Reimagining Justice through the Triad of Niti, Nyaya, and Niyat

The preceding discussion demonstrates that all three elements, niti, nyaya, and niyat, become critical in shaping and reimagining justice in societies where disillusionment with governance grows, leading to mistrust between citizens and states, and where people on the margins are excluded from the governance process. Political will is essential to substantively implement the niti-nyaya paradigm to create equal societies. The existence of normative framework is insufficient unless it is accompanied by the commitment of the part of state actors to put the principles of social justice for the marginalized into practice, as well as meaningful engagement with the citizens and the civil society actors to strengthen the democratic ideals. Holding the state accountable to deliver on its commitment and enforce a concrete action plan to achieve the goal of social justice through participatory governance is essential.

Reforming the patriarchal, casteist, and unequal hierarchical institutions is insufficient without the active participation and commitment of those who are at the receiving end as well as those on the delivery end.
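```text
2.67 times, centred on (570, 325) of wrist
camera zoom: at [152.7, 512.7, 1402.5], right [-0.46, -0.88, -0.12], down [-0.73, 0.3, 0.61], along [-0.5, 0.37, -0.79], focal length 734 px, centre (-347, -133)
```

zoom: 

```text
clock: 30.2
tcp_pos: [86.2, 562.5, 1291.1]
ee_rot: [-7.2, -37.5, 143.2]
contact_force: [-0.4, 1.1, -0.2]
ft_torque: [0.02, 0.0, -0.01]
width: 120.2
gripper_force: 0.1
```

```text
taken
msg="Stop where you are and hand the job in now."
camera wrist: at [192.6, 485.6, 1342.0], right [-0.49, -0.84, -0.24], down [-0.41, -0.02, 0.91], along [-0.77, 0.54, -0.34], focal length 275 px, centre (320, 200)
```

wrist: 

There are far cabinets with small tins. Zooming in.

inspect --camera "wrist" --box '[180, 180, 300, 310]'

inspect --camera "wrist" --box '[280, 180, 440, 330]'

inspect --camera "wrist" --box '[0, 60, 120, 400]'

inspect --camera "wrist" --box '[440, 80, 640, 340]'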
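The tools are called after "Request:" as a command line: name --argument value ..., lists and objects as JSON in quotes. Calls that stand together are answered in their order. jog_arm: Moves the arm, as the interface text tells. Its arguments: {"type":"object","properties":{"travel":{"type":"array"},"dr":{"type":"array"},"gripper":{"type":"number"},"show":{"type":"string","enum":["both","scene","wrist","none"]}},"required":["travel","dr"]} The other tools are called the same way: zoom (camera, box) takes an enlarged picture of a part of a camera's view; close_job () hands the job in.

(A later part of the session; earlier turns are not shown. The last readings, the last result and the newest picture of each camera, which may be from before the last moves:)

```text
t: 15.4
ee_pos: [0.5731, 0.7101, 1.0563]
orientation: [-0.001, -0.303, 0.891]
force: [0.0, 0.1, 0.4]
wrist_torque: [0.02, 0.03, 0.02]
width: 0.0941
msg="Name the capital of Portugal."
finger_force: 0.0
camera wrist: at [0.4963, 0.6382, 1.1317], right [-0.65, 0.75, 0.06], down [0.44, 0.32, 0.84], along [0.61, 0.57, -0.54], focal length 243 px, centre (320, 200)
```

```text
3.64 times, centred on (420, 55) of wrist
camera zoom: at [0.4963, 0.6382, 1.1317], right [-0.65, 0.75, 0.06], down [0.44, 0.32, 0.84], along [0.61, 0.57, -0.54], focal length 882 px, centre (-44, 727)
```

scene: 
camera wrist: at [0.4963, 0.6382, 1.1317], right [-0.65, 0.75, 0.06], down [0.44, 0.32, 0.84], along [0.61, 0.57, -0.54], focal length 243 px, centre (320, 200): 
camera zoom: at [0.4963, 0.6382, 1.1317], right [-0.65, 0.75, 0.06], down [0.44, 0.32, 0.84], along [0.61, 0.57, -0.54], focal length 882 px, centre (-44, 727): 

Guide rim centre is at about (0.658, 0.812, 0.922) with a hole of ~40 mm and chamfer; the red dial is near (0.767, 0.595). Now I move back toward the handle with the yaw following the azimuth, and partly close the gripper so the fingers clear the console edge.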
The persistent gap between the rhetoric and the reality needs to be bridged through tangible, serious actions. Addressing the root causes of oppression necessitates targeted actions. The trend of increasing inequalities could be reversed and justice could be promoted by incorporating feminist consciousness into the process changing the norms and processes, rethinking them through the trifecta of niti, nyaya and niyat in conjunction with the trifecta of hope, imagination, and possibilities to create a just world [25].